▶ [SUPPLIED DATA]:
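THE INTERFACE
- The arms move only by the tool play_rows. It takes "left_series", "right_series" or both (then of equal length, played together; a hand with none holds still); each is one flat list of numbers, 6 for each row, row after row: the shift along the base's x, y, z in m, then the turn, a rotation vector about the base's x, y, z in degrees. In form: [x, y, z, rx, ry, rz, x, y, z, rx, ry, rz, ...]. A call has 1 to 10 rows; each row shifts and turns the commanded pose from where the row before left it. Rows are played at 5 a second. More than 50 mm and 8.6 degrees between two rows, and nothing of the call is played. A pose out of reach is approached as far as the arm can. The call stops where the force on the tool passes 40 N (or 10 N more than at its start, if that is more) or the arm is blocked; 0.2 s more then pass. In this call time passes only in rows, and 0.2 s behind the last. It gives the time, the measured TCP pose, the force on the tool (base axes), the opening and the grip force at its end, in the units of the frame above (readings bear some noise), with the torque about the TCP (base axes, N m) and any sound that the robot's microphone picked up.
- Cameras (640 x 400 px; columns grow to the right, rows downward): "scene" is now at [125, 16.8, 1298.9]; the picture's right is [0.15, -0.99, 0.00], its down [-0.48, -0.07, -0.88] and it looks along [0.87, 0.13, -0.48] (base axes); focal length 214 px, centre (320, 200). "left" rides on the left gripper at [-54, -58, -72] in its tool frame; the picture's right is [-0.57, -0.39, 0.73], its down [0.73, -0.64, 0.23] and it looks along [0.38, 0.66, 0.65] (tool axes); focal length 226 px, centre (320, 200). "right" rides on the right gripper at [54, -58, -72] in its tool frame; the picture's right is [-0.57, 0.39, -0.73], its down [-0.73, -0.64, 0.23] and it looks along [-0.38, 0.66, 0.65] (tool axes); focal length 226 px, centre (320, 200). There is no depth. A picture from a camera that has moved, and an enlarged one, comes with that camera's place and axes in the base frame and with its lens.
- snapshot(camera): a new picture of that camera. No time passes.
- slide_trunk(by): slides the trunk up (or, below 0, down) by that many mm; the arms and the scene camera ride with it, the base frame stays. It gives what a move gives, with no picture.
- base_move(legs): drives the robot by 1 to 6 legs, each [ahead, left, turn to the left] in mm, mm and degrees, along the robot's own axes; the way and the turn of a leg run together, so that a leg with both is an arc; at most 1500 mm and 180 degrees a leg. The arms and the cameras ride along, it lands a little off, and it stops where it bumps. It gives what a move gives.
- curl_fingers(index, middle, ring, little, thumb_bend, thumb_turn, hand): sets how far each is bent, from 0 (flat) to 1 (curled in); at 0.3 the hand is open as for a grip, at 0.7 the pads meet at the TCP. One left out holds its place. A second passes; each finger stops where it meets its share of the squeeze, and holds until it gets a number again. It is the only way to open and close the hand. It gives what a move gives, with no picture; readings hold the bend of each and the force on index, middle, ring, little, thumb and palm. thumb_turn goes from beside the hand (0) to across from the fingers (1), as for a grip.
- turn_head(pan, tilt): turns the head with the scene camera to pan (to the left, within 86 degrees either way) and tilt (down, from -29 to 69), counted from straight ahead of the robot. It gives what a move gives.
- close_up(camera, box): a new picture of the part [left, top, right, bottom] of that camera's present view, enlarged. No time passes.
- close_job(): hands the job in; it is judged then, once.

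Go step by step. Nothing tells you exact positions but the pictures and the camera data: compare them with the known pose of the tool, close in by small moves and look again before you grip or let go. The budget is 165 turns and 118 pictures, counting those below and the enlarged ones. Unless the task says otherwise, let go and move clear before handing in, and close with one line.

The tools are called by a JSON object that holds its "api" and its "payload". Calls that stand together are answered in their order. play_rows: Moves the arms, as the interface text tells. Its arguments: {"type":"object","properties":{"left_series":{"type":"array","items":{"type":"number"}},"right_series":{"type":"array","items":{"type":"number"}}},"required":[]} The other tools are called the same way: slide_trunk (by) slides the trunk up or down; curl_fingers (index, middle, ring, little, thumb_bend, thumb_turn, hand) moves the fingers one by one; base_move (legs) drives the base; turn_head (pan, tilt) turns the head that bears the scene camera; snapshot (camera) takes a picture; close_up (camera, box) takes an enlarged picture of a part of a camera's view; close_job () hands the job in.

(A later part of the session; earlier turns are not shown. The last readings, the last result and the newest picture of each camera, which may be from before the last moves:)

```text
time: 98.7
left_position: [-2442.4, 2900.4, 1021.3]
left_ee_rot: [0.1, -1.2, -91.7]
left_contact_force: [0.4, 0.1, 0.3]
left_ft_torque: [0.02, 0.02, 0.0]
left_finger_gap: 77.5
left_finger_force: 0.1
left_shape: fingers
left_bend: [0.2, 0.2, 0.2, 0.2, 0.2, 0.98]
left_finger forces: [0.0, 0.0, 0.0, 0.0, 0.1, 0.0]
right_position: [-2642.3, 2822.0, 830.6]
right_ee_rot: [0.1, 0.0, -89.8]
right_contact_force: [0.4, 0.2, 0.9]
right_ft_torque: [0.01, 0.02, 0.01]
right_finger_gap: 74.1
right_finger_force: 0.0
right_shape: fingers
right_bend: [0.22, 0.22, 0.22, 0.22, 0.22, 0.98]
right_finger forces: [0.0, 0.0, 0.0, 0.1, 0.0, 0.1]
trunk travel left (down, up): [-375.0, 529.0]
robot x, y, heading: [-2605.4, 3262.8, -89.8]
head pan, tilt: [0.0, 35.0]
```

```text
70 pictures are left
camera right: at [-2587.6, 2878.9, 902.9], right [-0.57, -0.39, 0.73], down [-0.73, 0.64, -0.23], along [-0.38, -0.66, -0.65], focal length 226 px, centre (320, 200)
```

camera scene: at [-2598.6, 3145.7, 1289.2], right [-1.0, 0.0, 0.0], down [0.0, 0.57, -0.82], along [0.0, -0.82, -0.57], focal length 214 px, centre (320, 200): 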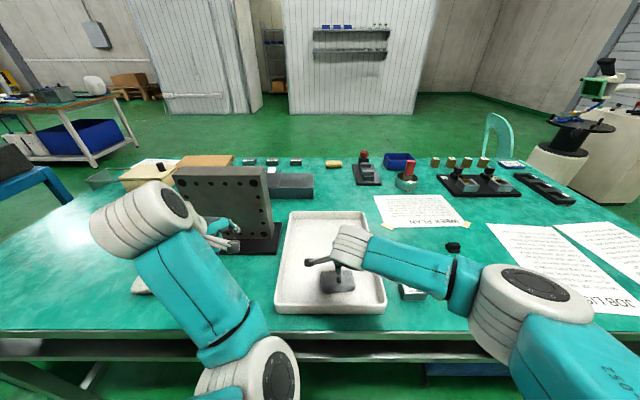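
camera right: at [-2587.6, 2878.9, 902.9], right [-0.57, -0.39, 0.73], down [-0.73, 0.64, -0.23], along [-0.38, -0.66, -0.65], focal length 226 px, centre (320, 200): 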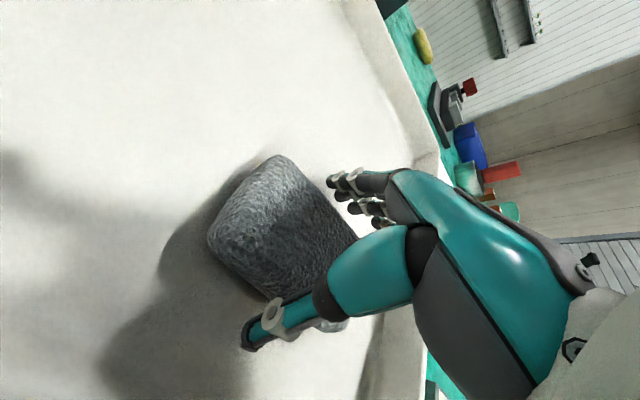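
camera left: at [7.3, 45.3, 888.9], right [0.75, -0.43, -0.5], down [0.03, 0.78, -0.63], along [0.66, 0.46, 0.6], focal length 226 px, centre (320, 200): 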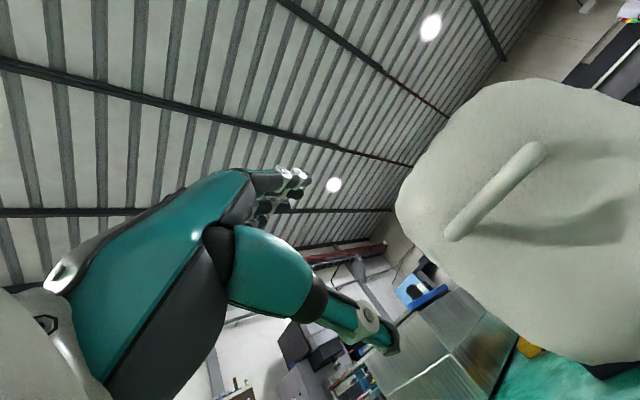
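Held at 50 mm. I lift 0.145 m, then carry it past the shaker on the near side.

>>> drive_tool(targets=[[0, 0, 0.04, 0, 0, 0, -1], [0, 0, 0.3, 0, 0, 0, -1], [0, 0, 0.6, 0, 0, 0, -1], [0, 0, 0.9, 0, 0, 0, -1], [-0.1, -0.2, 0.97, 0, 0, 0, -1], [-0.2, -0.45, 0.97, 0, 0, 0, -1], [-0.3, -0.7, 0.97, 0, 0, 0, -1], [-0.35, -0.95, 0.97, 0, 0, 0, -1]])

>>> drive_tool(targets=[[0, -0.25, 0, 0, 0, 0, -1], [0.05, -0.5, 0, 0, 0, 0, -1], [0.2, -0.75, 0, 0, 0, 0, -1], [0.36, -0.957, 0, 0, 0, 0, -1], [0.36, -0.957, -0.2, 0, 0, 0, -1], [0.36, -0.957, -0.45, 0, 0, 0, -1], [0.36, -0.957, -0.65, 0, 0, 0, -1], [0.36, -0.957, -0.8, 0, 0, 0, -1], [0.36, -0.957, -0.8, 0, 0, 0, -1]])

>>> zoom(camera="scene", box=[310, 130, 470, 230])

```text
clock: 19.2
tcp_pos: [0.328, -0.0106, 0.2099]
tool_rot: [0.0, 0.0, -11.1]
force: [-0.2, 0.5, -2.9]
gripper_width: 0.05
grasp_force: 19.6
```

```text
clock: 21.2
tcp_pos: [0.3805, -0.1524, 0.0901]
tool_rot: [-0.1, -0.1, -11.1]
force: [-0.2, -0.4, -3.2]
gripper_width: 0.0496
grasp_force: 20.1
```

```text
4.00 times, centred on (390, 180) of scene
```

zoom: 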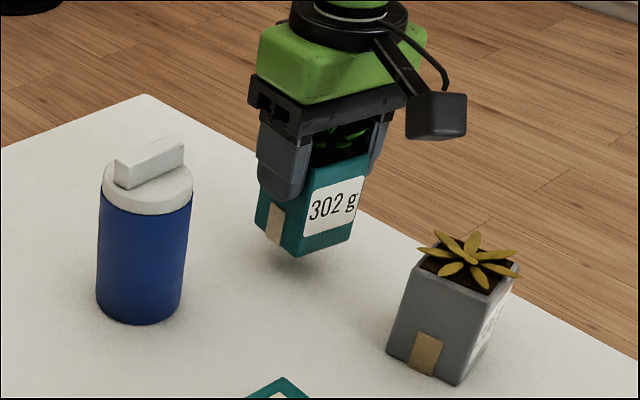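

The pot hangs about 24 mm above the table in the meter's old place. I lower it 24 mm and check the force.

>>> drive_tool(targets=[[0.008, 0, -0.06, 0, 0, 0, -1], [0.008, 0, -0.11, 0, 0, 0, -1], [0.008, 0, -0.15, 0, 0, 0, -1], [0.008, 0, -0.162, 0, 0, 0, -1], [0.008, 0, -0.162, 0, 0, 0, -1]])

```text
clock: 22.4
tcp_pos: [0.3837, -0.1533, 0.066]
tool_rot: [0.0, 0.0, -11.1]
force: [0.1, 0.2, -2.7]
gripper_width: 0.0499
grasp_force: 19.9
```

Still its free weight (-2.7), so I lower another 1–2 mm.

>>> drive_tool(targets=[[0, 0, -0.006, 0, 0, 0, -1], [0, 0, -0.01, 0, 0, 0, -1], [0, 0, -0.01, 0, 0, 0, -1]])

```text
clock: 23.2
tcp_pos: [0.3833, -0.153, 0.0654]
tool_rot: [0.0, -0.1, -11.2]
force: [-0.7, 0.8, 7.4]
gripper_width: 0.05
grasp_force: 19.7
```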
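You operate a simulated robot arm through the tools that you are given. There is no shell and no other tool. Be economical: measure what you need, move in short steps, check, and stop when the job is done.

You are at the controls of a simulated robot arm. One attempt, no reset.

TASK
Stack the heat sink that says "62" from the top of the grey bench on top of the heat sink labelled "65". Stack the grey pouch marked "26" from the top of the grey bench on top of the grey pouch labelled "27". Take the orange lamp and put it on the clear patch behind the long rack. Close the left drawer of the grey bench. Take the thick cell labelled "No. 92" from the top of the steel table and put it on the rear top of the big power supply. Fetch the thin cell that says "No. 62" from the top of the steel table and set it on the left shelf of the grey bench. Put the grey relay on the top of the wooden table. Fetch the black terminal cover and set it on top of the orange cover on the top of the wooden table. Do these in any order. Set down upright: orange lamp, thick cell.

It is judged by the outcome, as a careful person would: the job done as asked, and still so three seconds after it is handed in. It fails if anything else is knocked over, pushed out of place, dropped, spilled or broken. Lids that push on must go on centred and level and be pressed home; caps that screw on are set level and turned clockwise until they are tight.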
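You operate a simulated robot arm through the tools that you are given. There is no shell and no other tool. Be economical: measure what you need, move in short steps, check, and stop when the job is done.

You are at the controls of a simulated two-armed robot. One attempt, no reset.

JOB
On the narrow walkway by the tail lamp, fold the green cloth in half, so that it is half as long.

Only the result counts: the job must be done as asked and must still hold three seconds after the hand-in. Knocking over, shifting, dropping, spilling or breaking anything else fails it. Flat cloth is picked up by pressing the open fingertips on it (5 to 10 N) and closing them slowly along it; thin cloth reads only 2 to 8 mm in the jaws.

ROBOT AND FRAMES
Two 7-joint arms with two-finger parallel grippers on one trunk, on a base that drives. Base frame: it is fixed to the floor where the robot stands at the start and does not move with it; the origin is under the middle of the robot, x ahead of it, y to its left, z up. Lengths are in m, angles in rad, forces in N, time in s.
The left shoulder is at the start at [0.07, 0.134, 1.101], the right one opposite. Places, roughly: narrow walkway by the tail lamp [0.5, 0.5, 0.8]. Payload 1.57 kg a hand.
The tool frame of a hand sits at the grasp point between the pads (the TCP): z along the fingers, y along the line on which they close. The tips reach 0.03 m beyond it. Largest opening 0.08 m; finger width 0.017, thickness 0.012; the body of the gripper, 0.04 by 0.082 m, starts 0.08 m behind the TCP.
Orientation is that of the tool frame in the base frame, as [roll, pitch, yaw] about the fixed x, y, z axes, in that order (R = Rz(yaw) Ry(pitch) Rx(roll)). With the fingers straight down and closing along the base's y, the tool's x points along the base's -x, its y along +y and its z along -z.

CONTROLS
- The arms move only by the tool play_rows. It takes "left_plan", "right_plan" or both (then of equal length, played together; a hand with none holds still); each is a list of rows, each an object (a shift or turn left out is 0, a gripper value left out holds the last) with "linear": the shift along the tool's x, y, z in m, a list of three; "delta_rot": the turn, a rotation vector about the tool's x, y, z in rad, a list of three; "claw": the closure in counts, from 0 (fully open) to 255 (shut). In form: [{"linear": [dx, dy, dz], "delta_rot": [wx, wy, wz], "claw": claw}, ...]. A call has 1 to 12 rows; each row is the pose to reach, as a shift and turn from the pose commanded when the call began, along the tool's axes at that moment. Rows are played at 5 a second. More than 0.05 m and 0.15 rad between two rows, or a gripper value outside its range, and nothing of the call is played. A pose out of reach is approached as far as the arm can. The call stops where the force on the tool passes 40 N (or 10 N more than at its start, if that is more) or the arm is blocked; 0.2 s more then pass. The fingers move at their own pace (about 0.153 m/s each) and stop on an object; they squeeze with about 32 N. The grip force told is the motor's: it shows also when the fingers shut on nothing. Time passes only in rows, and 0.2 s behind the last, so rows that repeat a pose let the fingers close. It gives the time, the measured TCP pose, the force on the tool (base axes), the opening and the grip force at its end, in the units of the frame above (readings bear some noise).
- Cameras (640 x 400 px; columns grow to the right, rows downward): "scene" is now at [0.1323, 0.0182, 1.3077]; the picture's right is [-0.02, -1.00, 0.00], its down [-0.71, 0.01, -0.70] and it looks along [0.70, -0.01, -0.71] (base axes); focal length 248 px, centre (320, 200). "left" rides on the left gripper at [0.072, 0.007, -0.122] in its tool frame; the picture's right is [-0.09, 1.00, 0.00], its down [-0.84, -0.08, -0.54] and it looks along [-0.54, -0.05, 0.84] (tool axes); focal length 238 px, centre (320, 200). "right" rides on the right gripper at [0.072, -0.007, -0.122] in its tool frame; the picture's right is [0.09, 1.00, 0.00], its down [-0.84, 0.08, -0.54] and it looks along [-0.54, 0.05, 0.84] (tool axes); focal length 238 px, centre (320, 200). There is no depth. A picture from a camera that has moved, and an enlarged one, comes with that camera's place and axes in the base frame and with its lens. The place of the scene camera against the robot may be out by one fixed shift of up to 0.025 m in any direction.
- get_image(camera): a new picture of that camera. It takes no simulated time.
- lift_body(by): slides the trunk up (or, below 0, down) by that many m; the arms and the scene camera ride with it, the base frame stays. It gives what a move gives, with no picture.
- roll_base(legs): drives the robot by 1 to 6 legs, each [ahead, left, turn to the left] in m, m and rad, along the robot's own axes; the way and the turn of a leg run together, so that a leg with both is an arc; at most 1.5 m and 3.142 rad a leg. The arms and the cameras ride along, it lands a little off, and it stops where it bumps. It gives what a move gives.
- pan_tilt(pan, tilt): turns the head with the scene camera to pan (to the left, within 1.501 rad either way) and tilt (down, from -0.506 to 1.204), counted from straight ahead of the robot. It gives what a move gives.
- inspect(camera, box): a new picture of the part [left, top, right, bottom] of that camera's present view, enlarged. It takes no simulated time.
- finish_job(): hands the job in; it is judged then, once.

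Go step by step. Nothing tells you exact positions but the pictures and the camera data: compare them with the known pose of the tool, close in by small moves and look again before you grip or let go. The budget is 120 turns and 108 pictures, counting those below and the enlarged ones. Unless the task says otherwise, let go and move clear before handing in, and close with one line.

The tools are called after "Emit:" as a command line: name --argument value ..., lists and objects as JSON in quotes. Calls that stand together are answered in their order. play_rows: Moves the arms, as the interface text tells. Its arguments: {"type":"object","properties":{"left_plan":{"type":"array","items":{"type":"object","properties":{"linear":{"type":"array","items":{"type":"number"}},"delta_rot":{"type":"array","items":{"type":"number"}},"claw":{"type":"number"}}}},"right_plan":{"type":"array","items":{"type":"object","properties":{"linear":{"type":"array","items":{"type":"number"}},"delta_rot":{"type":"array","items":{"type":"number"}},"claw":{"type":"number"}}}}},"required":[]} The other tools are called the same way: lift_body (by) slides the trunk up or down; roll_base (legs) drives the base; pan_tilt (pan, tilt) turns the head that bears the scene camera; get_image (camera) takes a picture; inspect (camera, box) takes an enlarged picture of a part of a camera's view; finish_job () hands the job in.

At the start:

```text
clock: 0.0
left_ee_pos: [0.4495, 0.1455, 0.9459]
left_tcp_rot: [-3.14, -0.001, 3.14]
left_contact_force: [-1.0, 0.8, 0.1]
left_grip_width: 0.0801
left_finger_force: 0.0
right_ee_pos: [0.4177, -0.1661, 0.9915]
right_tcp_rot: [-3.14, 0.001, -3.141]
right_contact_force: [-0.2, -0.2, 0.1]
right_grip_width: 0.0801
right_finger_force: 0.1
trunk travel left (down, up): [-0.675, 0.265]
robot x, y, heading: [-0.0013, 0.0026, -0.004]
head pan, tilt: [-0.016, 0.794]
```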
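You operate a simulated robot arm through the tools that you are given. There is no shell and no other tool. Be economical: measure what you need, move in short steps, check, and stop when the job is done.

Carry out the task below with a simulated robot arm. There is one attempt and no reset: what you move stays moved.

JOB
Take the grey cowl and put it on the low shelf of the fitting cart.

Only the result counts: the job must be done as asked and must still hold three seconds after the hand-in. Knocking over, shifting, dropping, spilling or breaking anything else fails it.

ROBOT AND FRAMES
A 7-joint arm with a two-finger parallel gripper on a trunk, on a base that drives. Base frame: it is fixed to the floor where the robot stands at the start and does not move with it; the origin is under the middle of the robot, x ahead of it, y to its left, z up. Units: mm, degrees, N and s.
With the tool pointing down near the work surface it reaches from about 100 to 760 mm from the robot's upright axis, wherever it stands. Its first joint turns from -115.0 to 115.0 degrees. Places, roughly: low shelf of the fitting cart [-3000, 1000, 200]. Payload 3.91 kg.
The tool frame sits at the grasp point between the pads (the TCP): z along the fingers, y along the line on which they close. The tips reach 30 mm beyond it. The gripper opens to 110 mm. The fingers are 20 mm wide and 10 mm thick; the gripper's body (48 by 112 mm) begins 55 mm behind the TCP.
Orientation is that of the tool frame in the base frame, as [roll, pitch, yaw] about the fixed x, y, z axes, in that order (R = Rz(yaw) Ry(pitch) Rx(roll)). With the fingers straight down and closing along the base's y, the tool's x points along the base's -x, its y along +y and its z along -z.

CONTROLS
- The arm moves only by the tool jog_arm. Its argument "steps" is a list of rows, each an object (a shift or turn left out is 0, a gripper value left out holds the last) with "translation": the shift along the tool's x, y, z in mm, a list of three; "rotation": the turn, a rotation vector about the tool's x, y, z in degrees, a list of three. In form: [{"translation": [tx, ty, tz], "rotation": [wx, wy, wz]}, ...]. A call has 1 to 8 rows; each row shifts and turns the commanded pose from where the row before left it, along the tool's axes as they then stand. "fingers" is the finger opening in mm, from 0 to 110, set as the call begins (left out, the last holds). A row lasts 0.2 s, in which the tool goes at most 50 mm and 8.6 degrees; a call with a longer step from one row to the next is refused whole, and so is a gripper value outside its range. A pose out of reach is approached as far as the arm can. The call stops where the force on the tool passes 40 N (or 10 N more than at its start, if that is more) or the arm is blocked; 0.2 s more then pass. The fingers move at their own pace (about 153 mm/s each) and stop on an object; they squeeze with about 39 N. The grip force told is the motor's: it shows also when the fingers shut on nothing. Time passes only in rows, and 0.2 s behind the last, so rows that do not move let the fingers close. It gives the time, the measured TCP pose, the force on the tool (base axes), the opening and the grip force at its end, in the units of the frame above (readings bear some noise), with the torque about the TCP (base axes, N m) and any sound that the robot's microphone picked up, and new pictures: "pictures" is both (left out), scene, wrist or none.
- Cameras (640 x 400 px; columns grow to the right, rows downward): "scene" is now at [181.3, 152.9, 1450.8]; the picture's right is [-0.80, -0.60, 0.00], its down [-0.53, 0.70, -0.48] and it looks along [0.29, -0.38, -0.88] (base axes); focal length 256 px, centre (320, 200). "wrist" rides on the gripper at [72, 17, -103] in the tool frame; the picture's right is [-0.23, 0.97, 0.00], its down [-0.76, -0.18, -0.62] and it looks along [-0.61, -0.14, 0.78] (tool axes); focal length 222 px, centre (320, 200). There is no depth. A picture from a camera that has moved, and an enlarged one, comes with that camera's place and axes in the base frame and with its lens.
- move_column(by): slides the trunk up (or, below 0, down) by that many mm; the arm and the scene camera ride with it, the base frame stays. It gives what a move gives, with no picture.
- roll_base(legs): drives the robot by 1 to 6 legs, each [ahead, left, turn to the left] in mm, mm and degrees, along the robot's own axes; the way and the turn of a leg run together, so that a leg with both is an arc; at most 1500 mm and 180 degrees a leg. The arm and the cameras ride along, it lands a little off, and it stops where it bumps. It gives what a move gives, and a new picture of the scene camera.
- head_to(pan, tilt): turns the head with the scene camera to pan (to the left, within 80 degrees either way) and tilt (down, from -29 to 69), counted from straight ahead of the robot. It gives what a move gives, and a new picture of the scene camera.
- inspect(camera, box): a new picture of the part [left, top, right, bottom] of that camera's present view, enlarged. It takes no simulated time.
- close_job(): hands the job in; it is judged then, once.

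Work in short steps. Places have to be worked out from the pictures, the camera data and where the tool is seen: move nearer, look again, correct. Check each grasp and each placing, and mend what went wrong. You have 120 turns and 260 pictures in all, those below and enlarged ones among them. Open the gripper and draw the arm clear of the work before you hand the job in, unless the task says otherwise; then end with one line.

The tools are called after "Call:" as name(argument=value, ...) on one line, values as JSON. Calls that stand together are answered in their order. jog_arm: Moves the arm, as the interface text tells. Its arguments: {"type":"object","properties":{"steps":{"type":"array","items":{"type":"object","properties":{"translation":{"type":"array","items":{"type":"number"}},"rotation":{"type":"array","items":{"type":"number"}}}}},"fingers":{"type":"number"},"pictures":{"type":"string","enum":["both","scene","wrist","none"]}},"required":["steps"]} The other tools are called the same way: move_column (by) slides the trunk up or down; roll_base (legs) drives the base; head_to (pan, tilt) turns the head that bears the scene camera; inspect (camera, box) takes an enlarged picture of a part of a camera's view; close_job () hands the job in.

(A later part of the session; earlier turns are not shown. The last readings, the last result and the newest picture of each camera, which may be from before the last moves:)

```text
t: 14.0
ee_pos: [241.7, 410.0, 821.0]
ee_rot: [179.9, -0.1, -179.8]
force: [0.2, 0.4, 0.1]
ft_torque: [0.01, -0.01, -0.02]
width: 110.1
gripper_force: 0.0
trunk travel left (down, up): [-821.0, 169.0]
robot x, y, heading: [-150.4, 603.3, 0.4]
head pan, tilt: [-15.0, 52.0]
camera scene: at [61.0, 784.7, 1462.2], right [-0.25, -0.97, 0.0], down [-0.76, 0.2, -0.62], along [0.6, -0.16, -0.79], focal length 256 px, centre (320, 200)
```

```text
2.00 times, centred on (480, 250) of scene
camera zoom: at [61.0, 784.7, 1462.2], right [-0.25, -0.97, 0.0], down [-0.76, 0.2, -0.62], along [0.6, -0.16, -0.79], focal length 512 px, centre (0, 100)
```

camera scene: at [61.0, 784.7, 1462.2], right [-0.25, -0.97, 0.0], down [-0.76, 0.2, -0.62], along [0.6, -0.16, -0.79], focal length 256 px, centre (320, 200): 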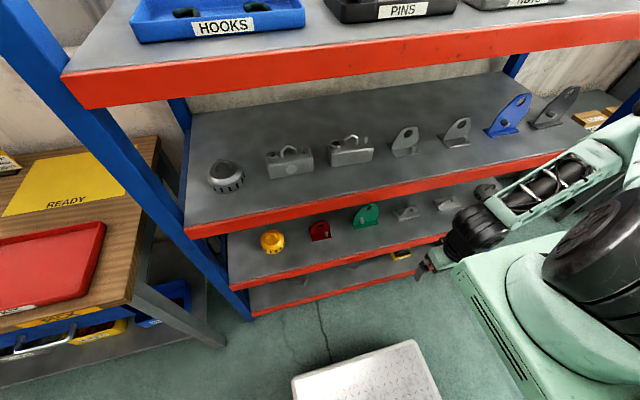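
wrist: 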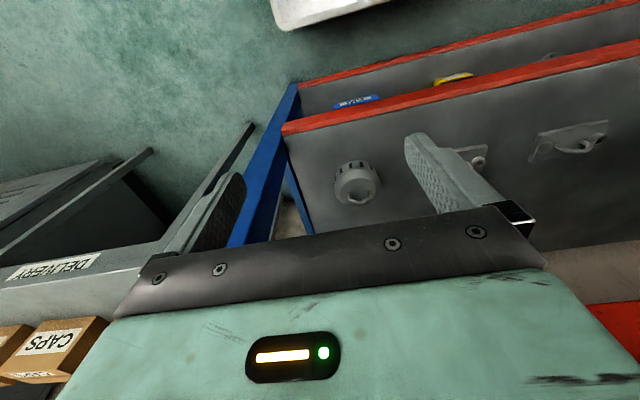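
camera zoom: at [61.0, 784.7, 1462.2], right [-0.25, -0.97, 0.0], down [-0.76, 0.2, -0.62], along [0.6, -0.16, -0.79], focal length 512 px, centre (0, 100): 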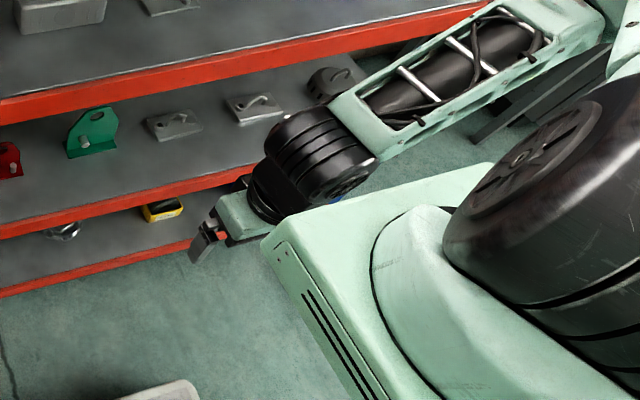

▶ [CHALLENGE]: Transcribe exactly, and only, the lines beginning at the line containing "[181.3, 152.9, 1450.8];" and ending at the line containing "leg. The arm and", both inclusive.

▶ [SOLUTION BELOW]:
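- Cameras (640 x 400 px; columns grow to the right, rows downward): "scene" is now at [181.3, 152.9, 1450.8]; the picture's right is [-0.80, -0.60, 0.00], its down [-0.53, 0.70, -0.48] and it looks along [0.29, -0.38, -0.88] (base axes); focal length 256 px, centre (320, 200). "wrist" rides on the gripper at [72, 17, -103] in the tool frame; the picture's right is [-0.23, 0.97, 0.00], its down [-0.76, -0.18, -0.62] and it looks along [-0.61, -0.14, 0.78] (tool axes); focal length 222 px, centre (320, 200). There is no depth. A picture from a camera that has moved, and an enlarged one, comes with that camera's place and axes in the base frame and with its lens.
- move_column(by): slides the trunk up (or, below 0, down) by that many mm; the arm and the scene camera ride with it, the base frame stays. It gives what a move gives, with no picture.
- roll_base(legs): drives the robot by 1 to 6 legs, each [ahead, left, turn to the left] in mm, mm and degrees, along the robot's own axes; the way and the turn of a leg run together, so that a leg with both is an arc; at most 1500 mm and 180 degrees a leg. The arm and the cameras ride along, it lands a little off, and it stops where it bumps. It gives what a move gives, and a new picture of the scene camera.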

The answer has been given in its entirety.